Ipea: População de rua no Brasil cresce 10 vezes em uma década e chega a 227 mil pessoas

Estudo feito com base no CadÚnico aponta que exclusão econômica, problemas familiares e de saúde mental estão entre os principais fatores que levam a essa condição

 

Mais de 227 mil pessoas estavam oficialmente registradas como em situação de rua em agosto de 2023, no Cadastro Único para Programas Sociais do Governo Federal (CadÚnico). Há uma década, o número total registrado era de quase 22 mil pessoas. Boa parte aponta como motivos para estar nessa situação questões econômicas, problemas familiares e aspectos relacionados à saúde, sobretudo mental. A maioria é formada por pessoas negras.

A exclusão econômica — que envolve o desemprego, a perda de moradia e a distância do local do trabalho — é citada por 54% das pessoas. A fragilização ou ruptura de vínculos familiares é citada por 47,3%. Problemas de saúde são apontados por 32,5%. As informações constam da pesquisa “A população em situação de rua nos números do Cadastro Único”, do especialista em Políticas Públicas e Gestão Governamental do Instituto de Pesquisa Econômica Aplicada (Ipea), Marco Natalino, divulgada na segunda-feira (11).

O objetivo do levantamento é colaborar com o aprimoramento das políticas públicas voltadas à população em situação de rua.  O trabalho analisa os dados sobre a população em situação de rua disponíveis no Cadastro Único para Programas Sociais do Governo Federal (Cadastro Único ou CadÚnico), apresentando um quadro geral desse público. O Ipea alerta que o número não pode ser considerado como um censo oficial, pelas dificuldades que existem para fazer um levantamento fiel de todos que fazem parte desse grupo mais vulnerável.

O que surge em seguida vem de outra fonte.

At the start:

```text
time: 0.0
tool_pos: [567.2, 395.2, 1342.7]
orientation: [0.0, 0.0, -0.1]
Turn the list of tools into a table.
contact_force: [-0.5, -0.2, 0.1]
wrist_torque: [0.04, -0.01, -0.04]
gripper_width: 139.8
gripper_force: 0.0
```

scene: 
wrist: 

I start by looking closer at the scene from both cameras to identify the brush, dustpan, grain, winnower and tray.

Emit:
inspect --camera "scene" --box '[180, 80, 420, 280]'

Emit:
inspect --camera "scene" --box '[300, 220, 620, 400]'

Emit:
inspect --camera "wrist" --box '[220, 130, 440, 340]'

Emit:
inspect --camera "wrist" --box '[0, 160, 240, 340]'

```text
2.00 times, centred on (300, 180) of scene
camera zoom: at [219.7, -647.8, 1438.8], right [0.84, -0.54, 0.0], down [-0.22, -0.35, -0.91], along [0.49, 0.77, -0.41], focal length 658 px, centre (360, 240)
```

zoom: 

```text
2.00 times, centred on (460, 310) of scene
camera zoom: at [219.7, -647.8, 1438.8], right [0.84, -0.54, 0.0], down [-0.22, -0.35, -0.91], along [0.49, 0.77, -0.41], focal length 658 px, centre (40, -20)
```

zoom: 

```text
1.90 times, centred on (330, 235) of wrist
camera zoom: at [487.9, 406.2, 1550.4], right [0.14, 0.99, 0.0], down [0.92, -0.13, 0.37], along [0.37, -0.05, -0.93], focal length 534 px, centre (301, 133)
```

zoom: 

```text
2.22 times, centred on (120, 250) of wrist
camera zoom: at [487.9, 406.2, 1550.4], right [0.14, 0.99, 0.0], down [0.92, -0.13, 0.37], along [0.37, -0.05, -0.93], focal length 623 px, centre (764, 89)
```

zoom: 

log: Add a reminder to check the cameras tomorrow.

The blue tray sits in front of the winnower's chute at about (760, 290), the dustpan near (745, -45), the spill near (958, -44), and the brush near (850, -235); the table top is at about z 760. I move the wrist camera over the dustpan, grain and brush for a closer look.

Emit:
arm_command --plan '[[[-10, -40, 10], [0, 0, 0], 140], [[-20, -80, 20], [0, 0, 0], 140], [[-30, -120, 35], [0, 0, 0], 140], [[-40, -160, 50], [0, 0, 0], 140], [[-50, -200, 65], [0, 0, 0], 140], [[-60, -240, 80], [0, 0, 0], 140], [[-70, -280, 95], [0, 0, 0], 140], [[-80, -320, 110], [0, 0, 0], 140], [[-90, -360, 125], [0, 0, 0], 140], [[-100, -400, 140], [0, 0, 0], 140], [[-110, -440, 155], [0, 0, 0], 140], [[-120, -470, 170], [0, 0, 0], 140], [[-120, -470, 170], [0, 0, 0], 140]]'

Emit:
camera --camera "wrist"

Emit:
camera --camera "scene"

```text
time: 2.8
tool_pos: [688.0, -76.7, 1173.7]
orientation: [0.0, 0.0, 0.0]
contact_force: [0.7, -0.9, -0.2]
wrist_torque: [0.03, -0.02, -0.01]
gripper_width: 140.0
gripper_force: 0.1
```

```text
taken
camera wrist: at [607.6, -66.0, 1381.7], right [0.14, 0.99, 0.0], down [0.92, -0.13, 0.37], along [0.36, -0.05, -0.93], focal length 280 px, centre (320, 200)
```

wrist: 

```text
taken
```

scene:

Com relação às características dessa população,  as causas para a situação de rua apontadas na pesquisa não são excludentes, por isso os percentuais somam mais de 100% e algumas podem se cruzar em mais de uma categoria de análise dos dados.

“A pobreza, o desemprego e a falta de moradia adequada a preços acessíveis são os principais aspectos relacionados à esfera econômica. A insegurança alimentar e a falta de oportunidades de trabalho nas periferias e no interior levam as pessoas a sobreviverem nas ruas das grandes cidades como catadores de material reciclável, lavadores de carros, ambulantes e profissionais do sexo, entre outras ocupações”, aponta Marco Natalino no estudo.

Ele acrescenta que “há quase uma década, o Brasil vem enfrentando crises econômicas sucessivas. Até mesmo a insegurança alimentar grave, a fome, voltou a ser um problema nos últimos anos”. Quando analisados apenas os motivos individuais que levaram as pessoas às ruas, além dos problemas com familiares e companheiros (47,3%), aparecem razões como desemprego (40,5%), alcoolismo e outras drogas (30,4%), perda de moradia (26,1%), ameaça e violência (4,8%), distância do local de trabalho (4,2%), tratamento de saúde (3,1%), preferência ou opção própria (2,9%) e outros motivos (11,2%). Tais categorias podem se cruzar também, em respostas que apresentam mais de uma razão.

No que diz respeito à saúde mental, o pesquisador chama atenção para o peso que a questão tem para a entrada e a manutenção dessas pessoas na situação de rua, sobretudo considerando o preconceito que marca a vida dessa população. “Dentro da saúde mental, um elemento que tem que ser citado é a questão do uso abusivo de álcool e outras drogas. Infelizmente, as estigmatizações que normalmente vem junto com a discussão sobre drogadição e saúde mental de pessoas em situação de rua prejudicam sobremaneira a abordagem adequada da questão”, destaca.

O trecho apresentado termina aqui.